▶ _Text passage_
Complete Marketing RFP Process [Free Templates Included]

Tereza
December 22, 2025

Pressure is rising on you to choose the right marketing agency, and the stakes are visible. Because of that, a weak call slows growth, invites internal pushback, and puts your credibility on the line.

So, the marketing RFP process becomes important, and it turns into a public test of judgment and risk control. 

Yet results rarely hinge on the document itself. 

They depend on how decisions are framed, trade-offs handled, and agency behavior shows up.

In this guide, we'll focus on those moments and how teams use a request for proposal to surface thinking quality. Here, you will see risks and compare signals that usually stay hidden until after a contract is signed.

You can also find plenty of free templates and checklists that can streamline your process.

But first, let’s get clear on what role an RFP actually plays in shaping those outcomes.

TL;DR

  • A marketing RFP works best when treated as a decision system, rather than just a document.
  • Clear problem framing matters more than long briefs or polished language.
  • Strong RFPs align teams early on goals, scope, budget, and ownership.
  • Structure improves outcomes by making trade-offs visible before selection.
  • Fair comparison depends on clear timelines, shared scoring, and real Q&A.
  • Budget transparency sharpens proposals and reduces wasted review cycles.
  • The best agency fit comes from aligned thinking, delivery reality, and communication habits.

What Is a Marketing RFP?

Marketing RFP is the structure you use to create clarity, fairness, and real comparison before commitment. It reduces risk by aligning teams on intent, limits, and evaluation criteria, so decisions hold up under scrutiny.

Because creative judgment stays subjective, the process shifts focus from price decks to how an agency partner frames problems, flags constraints, and plans delivery.

And in practice, structured processes work. According to Loopio’s RFP Response Trends and Benchmarks Report, teams win about 45% of their RFPs on average. This shows why discipline here matters.

You can check out this short YouTube video to learn more:

This leads us to our next point.

When to Use (and Not Use) a Marketing RFP

An RFP helps only when it fits the decision you are trying to make. When used at the right moment, it brings structure and alignment. But when you use it out of place, it drains time and clouds judgment.

Here are the situations where we’ve seen it earn its weight and where it does not.

When an RFP Is the Right Tool

An RFP works when the decision is visible and hard to reverse. As a result, high-stakes agency selection forces trade-offs that need to be shared and written down.

For the same reason, a large or detailed scope of work also benefits, especially when multiple teams must agree before execution starts.

And when business goals are clear but the solution path is not, the process helps you compare how partners think, rather than just what they promise. In those cases, we found that structure protects you as the decision owner.

When an RFP Slows You Down

The process breaks down when speed matters more than comparison. If the goal is a price check, an RFQ does the job without ceremony. But if goals are still forming, we advise you to write a brief first and save rework later.

▶ _Material_
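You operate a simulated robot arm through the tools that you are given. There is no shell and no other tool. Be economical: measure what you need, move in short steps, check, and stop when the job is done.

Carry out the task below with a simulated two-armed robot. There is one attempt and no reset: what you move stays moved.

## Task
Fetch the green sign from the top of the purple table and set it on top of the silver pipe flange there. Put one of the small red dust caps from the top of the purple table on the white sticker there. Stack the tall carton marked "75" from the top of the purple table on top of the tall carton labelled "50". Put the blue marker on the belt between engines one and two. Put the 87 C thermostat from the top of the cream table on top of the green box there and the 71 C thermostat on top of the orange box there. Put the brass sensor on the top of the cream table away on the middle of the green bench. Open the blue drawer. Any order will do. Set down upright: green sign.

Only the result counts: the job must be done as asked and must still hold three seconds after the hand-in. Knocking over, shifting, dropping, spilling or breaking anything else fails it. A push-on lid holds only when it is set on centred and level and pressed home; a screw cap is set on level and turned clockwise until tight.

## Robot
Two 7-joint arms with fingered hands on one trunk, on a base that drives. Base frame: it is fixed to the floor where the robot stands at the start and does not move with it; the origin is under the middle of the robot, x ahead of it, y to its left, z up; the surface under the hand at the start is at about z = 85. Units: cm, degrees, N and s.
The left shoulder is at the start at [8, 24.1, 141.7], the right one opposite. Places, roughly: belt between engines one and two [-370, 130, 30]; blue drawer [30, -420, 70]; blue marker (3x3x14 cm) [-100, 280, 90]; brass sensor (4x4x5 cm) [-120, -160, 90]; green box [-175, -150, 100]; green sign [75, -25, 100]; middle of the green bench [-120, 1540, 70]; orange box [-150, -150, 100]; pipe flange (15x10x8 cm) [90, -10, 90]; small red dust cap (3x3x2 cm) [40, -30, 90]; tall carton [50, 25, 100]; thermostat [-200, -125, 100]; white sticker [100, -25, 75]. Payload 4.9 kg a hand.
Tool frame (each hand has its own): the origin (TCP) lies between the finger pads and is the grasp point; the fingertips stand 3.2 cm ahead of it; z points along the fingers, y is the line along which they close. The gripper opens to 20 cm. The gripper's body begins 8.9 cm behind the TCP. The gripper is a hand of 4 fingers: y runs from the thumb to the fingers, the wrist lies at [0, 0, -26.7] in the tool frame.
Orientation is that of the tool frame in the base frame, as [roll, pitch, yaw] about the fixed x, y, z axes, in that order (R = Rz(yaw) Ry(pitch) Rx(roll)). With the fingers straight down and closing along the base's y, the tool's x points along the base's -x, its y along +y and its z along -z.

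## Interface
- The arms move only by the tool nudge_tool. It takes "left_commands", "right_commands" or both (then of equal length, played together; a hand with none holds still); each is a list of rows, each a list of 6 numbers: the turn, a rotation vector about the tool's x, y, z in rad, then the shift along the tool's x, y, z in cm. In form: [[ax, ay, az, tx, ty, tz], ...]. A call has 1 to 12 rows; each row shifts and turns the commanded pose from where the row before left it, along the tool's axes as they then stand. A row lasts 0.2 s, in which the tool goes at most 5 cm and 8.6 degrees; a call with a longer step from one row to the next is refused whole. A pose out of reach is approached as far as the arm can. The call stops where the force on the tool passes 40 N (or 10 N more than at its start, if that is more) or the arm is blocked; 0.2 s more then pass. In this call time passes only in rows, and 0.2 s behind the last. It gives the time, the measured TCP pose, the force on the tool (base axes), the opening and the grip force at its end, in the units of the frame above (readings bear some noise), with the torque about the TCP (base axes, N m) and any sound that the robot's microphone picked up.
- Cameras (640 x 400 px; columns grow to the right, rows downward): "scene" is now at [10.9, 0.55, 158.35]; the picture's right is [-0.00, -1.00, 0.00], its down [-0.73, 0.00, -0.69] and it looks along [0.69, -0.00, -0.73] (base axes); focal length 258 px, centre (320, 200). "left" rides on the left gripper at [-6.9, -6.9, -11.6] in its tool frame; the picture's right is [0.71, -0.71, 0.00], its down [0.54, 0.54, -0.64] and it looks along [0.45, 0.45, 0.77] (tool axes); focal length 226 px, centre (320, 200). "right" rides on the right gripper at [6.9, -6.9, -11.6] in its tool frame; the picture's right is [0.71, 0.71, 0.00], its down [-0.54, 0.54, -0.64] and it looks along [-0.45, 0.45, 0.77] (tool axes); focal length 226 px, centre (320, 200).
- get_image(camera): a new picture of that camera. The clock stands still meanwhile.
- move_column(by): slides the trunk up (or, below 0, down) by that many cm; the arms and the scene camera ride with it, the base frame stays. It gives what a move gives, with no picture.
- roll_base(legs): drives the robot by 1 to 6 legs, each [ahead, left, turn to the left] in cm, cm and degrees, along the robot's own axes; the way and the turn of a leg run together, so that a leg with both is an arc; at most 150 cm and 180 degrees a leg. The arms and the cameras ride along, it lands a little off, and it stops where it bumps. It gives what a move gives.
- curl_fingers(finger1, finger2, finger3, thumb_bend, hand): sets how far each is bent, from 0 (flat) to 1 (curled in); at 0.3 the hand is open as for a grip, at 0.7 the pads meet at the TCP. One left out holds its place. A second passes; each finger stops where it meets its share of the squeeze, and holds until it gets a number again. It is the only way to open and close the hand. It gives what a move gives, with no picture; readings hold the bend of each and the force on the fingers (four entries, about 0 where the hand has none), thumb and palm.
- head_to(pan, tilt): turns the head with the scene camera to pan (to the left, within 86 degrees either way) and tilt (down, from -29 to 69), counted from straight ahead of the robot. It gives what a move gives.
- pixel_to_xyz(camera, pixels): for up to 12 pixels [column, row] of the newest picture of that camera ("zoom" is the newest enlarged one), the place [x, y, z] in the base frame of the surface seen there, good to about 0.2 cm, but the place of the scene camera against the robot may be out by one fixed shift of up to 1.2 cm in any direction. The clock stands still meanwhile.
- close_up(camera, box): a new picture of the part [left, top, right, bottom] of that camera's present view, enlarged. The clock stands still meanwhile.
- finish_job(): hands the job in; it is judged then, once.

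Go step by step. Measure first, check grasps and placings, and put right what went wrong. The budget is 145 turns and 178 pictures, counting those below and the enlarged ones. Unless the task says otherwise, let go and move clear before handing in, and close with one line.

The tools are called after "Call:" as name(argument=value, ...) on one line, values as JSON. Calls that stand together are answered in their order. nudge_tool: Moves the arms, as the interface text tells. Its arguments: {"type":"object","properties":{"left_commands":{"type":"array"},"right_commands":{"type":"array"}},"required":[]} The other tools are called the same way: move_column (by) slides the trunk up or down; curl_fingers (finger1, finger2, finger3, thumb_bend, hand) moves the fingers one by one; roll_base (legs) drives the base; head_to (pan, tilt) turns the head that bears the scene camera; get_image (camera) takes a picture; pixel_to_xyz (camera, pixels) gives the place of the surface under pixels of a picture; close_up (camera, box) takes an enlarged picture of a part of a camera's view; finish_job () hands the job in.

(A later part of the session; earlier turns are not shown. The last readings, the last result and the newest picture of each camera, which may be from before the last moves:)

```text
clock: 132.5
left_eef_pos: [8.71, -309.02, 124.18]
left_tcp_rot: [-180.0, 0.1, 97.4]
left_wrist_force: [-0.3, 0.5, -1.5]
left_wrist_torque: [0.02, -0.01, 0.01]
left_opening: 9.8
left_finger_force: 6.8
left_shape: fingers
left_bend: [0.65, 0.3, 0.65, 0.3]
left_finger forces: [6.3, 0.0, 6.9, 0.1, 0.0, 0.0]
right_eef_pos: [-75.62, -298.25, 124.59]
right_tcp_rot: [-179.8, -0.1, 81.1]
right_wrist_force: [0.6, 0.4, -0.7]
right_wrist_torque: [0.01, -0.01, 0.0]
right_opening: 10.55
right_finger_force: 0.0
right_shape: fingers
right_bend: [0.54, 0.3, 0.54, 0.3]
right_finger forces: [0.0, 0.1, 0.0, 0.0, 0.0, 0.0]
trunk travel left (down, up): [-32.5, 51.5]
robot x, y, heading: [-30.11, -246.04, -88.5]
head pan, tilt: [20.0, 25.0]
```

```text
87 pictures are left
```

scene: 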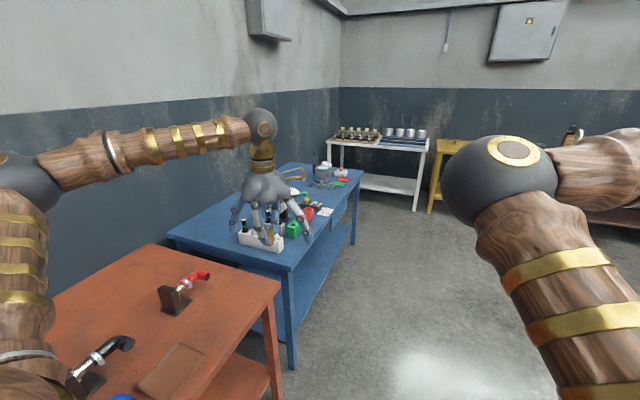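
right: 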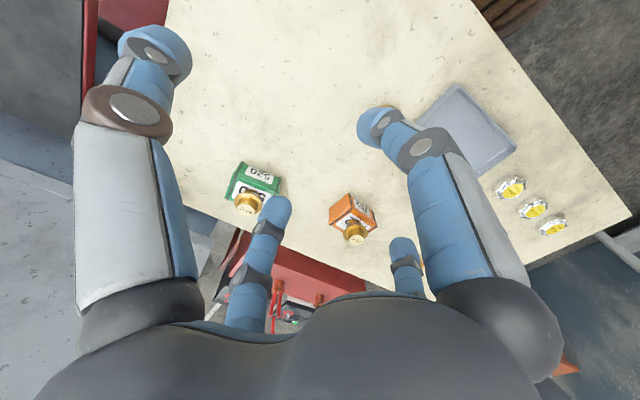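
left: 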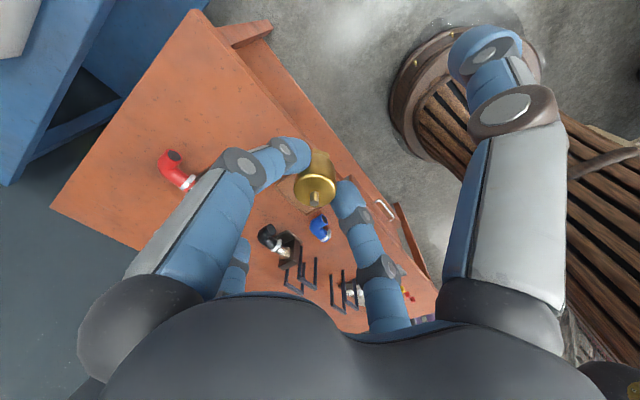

▶ _Set problem A_
Copy the part of the text passage from the words "And in practice, structured" through the words "it does not.".
▶ _Set problem B_
Take up the text passage again after its last words.

▶ _Task answer A_
And in practice, structured processes work. According to Loopio’s RFP Response Trends and Benchmarks Report, teams win about 45% of their RFPs on average. This shows why discipline here matters.

You can check out this short YouTube video to learn more:

This leads us to our next point.

When to Use (and Not Use) a Marketing RFP

An RFP helps only when it fits the decision you are trying to make. When used at the right moment, it brings structure and alignment. But when you use it out of place, it drains time and clouds judgment.

Here are the situations where we’ve seen it earn its weight and where it does not.

▶ _Task answer B_
When a budget range or approval is missing, formal steps only expose gaps you cannot fix midstream. In fact, Responsive reports that proposal teams already spend a heavy time on the process, with 62% working more than 40 hours a week and 14% pushing past 50. This shows how costly misused RFPs become.

Pro tip: If the RFP feels heavy or slow, it usually points to gaps in the agency pitch process. Reviewing that step can help teams spot issues before time and effort are wasted.

With that context set, let’s move on and clarify how RFI, RFQ, and RFP differ in practice.

RFI vs. RFQ vs. RFP

The choice between these tools shapes speed, effort, and signal. To keep decisions clean, it helps to separate intent before process.

Here are the differences that matter when pressure is high, and scrutiny follows:

Tool Purpose Questions Asked Ideal Use
RFI Gather context Capabilities, experience, fit Early market scan
RFQ Compare cost Pricing, timelines Simple quotes
RFP Test thinking Approach, trade-offs, risks Complex decisions

When used well, an agency RFP sharpens vendor selection by forcing trade-offs into the open. But we know first-hand that the wrong tool adds drag.

In practice, we’ve seen plenty of teams already spending a heavy time on the proposal process, with many logging full workweeks just managing steps and reviews. This raises the cost of misalignment. So matching the tool to the decision saves cycles and protects judgment.

Next, let’s move on and lay out the steps that make the process work.

The 10 Steps of a Strong Marketing RFP

At this point, structure matters more than ceremony. A clear sequence helps you reduce rework, protect the decision maker, and keep choices defensible under scrutiny.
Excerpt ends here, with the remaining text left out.